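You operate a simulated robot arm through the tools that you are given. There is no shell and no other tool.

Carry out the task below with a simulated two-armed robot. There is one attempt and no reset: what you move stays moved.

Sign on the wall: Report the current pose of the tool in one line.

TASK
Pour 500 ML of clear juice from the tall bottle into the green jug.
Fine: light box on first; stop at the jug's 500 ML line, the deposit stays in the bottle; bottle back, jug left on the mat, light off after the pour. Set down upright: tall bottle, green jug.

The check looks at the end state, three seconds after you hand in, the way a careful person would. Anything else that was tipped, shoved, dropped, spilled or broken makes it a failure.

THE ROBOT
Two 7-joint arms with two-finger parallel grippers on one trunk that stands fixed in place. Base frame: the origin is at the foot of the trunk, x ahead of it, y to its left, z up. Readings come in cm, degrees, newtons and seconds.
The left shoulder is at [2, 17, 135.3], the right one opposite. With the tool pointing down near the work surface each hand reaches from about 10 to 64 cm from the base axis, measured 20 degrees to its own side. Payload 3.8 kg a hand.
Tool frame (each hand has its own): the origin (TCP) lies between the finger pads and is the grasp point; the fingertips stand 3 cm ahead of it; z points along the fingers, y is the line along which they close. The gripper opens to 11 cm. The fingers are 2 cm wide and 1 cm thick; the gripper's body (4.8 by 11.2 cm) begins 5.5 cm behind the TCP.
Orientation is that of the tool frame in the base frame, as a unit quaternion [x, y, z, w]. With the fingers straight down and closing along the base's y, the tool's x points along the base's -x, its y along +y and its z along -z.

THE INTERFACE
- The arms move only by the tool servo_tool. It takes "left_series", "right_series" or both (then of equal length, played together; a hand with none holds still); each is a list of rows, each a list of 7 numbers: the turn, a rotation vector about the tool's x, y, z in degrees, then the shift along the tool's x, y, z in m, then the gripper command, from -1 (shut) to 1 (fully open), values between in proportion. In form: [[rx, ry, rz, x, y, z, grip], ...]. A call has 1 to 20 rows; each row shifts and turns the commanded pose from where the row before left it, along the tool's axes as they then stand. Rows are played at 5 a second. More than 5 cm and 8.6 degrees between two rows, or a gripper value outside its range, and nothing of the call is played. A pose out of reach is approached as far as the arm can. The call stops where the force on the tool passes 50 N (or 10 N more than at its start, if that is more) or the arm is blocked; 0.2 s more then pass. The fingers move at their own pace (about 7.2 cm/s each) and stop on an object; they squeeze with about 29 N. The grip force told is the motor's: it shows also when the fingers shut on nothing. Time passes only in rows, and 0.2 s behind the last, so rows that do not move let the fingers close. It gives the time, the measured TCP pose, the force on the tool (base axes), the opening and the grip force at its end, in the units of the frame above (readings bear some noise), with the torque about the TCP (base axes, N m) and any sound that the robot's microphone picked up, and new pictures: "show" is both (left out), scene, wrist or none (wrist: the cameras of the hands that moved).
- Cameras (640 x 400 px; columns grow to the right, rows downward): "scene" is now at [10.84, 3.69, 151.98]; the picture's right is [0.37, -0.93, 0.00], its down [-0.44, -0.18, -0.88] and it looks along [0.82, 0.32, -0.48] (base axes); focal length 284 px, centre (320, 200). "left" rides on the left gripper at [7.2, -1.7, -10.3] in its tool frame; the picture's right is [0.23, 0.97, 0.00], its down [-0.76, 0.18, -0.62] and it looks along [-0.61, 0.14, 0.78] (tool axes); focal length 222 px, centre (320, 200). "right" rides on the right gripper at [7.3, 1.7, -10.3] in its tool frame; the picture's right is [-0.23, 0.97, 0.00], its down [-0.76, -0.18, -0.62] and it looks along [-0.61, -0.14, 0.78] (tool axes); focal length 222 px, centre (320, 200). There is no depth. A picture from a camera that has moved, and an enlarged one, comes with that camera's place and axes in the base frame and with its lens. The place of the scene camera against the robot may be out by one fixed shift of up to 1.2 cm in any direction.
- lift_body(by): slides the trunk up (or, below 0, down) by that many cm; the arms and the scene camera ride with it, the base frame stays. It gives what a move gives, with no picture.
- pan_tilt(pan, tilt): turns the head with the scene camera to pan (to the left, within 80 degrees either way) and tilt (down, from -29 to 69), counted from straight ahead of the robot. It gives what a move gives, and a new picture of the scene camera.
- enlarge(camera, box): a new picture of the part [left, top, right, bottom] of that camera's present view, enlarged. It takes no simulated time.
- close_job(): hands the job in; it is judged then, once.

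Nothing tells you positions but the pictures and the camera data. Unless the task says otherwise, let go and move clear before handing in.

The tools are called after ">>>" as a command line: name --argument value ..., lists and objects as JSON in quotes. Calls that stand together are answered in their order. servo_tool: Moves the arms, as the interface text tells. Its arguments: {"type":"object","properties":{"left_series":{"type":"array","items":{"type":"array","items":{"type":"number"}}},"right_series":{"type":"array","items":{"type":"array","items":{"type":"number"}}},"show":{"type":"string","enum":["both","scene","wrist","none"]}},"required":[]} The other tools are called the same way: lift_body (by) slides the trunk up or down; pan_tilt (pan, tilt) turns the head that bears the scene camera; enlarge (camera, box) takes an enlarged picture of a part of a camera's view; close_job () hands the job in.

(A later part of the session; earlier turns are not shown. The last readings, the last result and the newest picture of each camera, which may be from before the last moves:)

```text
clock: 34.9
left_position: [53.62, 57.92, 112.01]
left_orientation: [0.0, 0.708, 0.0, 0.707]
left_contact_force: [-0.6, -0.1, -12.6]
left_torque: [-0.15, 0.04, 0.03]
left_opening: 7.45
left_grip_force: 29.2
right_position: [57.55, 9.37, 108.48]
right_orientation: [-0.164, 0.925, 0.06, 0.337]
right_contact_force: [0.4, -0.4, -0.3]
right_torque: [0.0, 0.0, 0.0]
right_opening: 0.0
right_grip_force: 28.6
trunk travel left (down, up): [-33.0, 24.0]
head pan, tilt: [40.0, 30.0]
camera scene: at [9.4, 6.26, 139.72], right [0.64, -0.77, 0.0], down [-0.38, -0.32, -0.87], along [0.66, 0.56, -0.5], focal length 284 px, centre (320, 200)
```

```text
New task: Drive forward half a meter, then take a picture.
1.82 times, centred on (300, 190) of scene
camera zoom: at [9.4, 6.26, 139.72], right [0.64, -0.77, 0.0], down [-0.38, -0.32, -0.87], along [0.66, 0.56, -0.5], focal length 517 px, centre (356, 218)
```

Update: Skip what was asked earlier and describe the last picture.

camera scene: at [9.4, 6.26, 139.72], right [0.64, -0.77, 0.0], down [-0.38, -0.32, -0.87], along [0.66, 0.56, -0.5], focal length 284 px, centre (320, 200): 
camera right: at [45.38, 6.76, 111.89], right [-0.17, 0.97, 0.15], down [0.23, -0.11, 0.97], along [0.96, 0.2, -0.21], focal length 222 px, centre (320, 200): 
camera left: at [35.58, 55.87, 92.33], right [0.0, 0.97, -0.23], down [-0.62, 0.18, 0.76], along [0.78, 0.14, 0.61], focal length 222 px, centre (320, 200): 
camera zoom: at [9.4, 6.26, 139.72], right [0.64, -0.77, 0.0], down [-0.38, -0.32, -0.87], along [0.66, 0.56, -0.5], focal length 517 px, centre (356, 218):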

— DIRECTION —
Make a copy of each line that contains the string "earlier".

— RESPONSE —
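(A later part of the session; earlier turns are not shown. The last readings, the last result and the newest picture of each camera, which may be from before the last moves:)
Update: Skip what was asked earlier and describe the last picture.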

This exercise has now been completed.